Brief A: Working from the data below, reproduce exactly the lines starting at the one that holds "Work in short" and ending at the one that holds "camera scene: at". Pictures are excluded.

Data block:
* begin *

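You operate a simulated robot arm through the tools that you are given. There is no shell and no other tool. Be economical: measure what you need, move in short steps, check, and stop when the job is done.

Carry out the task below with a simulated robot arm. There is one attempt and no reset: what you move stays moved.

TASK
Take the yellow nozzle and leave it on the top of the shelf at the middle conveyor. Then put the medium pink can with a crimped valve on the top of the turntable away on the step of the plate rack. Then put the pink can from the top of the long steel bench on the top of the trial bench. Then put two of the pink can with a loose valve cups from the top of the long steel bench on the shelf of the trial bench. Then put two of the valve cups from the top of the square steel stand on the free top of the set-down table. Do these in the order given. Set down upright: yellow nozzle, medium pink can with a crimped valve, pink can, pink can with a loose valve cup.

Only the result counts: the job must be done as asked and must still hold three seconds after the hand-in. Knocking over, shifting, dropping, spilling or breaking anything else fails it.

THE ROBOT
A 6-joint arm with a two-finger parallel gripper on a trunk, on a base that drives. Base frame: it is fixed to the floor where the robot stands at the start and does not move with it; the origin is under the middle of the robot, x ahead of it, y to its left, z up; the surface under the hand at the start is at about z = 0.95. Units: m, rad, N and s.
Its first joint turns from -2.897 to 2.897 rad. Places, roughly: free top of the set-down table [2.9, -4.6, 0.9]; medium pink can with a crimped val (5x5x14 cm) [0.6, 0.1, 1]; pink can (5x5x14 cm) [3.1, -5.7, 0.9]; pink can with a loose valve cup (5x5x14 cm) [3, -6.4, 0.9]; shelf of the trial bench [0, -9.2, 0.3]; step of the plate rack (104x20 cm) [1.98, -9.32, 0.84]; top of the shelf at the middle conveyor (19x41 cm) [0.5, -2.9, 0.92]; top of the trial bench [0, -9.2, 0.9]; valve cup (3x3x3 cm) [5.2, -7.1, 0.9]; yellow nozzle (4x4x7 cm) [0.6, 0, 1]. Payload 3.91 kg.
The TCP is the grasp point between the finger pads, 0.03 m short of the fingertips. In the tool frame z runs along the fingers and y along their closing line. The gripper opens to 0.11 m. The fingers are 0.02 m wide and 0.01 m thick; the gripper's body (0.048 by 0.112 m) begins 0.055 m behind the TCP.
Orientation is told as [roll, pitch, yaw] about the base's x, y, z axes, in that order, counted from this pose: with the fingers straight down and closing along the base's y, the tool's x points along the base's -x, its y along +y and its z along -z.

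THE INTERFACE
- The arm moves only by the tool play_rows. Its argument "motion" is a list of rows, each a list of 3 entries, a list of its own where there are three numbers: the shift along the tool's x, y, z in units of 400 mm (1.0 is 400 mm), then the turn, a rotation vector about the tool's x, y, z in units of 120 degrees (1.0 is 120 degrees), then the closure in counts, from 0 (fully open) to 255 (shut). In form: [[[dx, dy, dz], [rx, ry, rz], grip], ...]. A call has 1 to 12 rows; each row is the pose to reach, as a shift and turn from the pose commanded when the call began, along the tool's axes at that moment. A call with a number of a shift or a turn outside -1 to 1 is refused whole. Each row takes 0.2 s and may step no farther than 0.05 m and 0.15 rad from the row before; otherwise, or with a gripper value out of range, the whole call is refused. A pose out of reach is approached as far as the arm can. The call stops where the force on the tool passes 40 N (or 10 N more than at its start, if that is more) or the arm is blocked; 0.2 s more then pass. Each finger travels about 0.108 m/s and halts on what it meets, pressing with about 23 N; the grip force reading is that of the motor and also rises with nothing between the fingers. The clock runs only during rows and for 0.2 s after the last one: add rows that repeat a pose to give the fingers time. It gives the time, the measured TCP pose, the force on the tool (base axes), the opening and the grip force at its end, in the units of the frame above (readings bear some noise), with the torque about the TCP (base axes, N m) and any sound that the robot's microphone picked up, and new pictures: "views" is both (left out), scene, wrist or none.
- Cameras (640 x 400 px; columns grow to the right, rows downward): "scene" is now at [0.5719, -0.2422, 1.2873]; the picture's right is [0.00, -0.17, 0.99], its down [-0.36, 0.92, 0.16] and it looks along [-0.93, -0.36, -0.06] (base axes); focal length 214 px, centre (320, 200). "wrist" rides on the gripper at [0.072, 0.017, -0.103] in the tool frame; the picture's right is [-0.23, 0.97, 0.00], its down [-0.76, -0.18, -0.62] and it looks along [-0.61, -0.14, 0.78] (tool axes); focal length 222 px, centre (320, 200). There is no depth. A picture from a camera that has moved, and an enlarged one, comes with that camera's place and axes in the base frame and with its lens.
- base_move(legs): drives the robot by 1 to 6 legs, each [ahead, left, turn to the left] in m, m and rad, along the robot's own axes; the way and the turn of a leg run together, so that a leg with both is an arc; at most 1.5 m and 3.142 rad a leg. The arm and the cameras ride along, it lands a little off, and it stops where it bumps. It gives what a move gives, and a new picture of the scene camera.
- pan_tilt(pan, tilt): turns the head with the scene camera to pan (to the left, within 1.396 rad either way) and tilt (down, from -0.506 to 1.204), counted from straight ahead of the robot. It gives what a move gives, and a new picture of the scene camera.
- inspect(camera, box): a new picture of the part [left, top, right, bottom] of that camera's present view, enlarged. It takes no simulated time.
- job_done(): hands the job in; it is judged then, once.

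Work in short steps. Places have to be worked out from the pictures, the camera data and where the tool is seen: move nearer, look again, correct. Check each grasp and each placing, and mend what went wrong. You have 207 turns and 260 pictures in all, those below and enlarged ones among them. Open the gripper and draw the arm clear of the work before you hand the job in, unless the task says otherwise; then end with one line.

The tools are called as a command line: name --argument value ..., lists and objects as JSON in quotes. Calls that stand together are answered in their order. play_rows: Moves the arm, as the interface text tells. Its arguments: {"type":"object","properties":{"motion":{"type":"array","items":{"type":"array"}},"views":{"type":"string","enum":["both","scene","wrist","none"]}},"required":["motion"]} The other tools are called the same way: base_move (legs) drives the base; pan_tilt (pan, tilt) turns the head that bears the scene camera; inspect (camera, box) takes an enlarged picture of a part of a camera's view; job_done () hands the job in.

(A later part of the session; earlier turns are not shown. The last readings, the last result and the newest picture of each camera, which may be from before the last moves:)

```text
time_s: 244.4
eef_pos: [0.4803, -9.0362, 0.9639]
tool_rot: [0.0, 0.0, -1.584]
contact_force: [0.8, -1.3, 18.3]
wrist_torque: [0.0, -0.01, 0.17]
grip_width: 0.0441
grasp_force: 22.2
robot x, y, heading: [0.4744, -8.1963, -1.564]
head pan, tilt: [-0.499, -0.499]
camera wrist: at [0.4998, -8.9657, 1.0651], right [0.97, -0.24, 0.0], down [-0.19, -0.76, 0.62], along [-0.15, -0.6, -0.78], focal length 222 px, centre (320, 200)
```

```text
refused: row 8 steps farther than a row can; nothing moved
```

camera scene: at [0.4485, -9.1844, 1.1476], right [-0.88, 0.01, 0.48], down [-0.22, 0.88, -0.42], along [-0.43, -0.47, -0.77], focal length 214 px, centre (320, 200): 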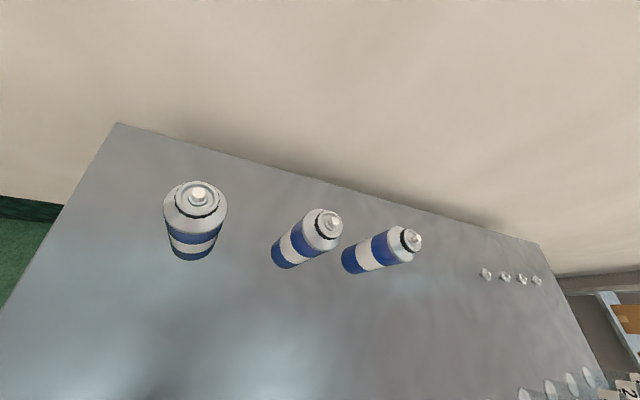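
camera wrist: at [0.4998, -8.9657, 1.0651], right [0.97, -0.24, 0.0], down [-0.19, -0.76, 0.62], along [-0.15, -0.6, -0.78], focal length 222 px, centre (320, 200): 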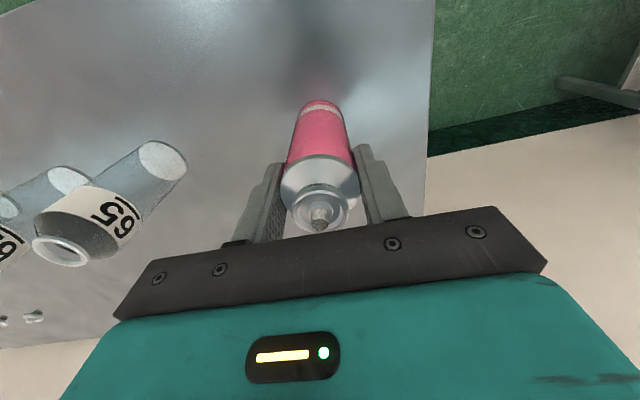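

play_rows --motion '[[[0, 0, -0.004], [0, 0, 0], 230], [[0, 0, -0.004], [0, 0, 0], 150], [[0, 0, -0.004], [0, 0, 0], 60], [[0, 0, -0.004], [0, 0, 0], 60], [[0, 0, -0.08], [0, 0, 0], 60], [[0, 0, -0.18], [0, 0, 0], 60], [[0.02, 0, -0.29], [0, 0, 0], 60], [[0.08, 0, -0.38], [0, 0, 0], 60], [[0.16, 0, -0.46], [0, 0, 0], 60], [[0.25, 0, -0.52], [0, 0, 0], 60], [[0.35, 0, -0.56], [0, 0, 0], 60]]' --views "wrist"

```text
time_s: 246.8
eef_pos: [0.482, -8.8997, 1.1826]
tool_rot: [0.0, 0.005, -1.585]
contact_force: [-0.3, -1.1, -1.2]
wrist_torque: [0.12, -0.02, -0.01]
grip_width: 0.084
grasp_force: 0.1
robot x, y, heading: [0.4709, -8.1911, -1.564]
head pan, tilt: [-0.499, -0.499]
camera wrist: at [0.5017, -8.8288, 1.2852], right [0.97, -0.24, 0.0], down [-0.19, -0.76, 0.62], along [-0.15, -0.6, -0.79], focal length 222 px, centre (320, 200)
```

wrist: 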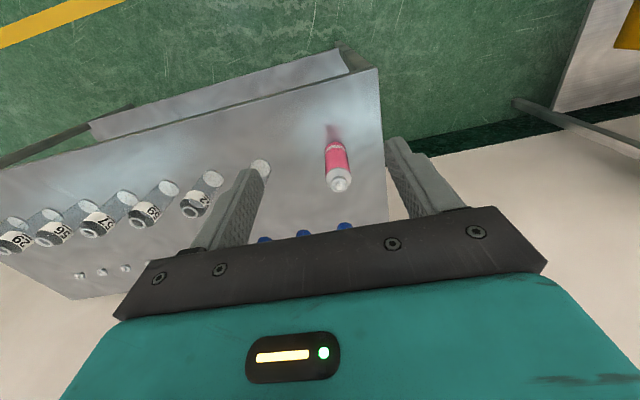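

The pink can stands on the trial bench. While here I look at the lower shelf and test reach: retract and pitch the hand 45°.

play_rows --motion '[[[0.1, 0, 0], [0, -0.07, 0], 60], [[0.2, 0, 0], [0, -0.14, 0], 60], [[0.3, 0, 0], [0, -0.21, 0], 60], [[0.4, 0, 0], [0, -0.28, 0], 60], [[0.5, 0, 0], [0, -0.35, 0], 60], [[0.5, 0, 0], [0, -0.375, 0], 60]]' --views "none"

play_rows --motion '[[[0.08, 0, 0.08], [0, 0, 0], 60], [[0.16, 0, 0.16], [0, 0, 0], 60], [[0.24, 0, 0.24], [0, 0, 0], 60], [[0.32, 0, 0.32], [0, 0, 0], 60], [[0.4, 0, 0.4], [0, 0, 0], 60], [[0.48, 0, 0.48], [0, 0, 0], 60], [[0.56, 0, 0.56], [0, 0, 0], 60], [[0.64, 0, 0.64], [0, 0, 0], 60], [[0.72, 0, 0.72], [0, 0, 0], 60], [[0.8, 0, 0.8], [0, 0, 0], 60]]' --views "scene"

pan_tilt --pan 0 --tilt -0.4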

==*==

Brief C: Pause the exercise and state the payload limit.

* end *

Source document:
* begin *

In my solitude

text by Kent Priestley, illustrations by Nathanael Roney

Alas, there you are: alone, surrounded by miles of sea. Your luggage is gone, so is your family. Your iPod was lost in the wreckage. Your BlackBerry was swallowed by a grouper. Your mind, baked by an unrelenting sun, is full of questions: Did I turn the stove off? Who will water the container garden? Will I ever get home?

There are those among you who might be content to spend the rest of your days counting coconuts, writing messages in a bottle, snaring fish with your bra-hooks and scanning the horizon for approaching ships. Likely it will get old, though, and you’ll find yourself longing for some material reminder of your former life, however small.

Xpress asked a number of Asheville luminaries to name the one thing from their particular discipline, business or passion that they would have to have with them if the unthinkable happened. What would it be for you?


The squawk of gulls, the sound of the lapping surf and the ringing in your ears may be the soundtrack to your new life, but it doesn’t hurt to break up the monotony now and then.

Mark Capon, co-owner of Harvest Records: “I’d have to say Viva Last Blues by Palace Music (Drag City, 1995). Albums these days rarely retain any sense of mystery (what with “the internets” and all), but when I first heard this batch of sloppy, shaky, strangely compelling songs I had no idea who Will Oldham was nor what backwoods planet he called home. A perfect balance of burnout drunk-rock with beautiful folk balladry (including what is probably Oldham’s finest song, “New Partner”), and just disjointed enough to make every listen seem different. My deserted island would be hell without Viva Last Blues.

* end *

Brief B: Set down the source document as it stands from "Alas, there you" to "be for you?", and nothing more.

Correct response A:
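Work in short steps. Places have to be worked out from the pictures, the camera data and where the tool is seen: move nearer, look again, correct. Check each grasp and each placing, and mend what went wrong. You have 207 turns and 260 pictures in all, those below and enlarged ones among them. Open the gripper and draw the arm clear of the work before you hand the job in, unless the task says otherwise; then end with one line.

The tools are called as a command line: name --argument value ..., lists and objects as JSON in quotes. Calls that stand together are answered in their order. play_rows: Moves the arm, as the interface text tells. Its arguments: {"type":"object","properties":{"motion":{"type":"array","items":{"type":"array"}},"views":{"type":"string","enum":["both","scene","wrist","none"]}},"required":["motion"]} The other tools are called the same way: base_move (legs) drives the base; pan_tilt (pan, tilt) turns the head that bears the scene camera; inspect (camera, box) takes an enlarged picture of a part of a camera's view; job_done () hands the job in.

(A later part of the session; earlier turns are not shown. The last readings, the last result and the newest picture of each camera, which may be from before the last moves:)

```text
time_s: 244.4
eef_pos: [0.4803, -9.0362, 0.9639]
tool_rot: [0.0, 0.0, -1.584]
contact_force: [0.8, -1.3, 18.3]
wrist_torque: [0.0, -0.01, 0.17]
grip_width: 0.0441
grasp_force: 22.2
robot x, y, heading: [0.4744, -8.1963, -1.564]
head pan, tilt: [-0.499, -0.499]
camera wrist: at [0.4998, -8.9657, 1.0651], right [0.97, -0.24, 0.0], down [-0.19, -0.76, 0.62], along [-0.15, -0.6, -0.78], focal length 222 px, centre (320, 200)
```

```text
refused: row 8 steps farther than a row can; nothing moved
```

camera scene: at [0.4485, -9.1844, 1.1476], right [-0.88, 0.01, 0.48], down [-0.22, 0.88, -0.42], along [-0.43, -0.47, -0.77], focal length 214 px, centre (320, 200): 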

Correct response B:
Alas, there you are: alone, surrounded by miles of sea. Your luggage is gone, so is your family. Your iPod was lost in the wreckage. Your BlackBerry was swallowed by a grouper. Your mind, baked by an unrelenting sun, is full of questions: Did I turn the stove off? Who will water the container garden? Will I ever get home?

There are those among you who might be content to spend the rest of your days counting coconuts, writing messages in a bottle, snaring fish with your bra-hooks and scanning the horizon for approaching ships. Likely it will get old, though, and you’ll find yourself longing for some material reminder of your former life, however small.

Xpress asked a number of Asheville luminaries to name the one thing from their particular discipline, business or passion that they would have to have with them if the unthinkable happened. What would it be for you?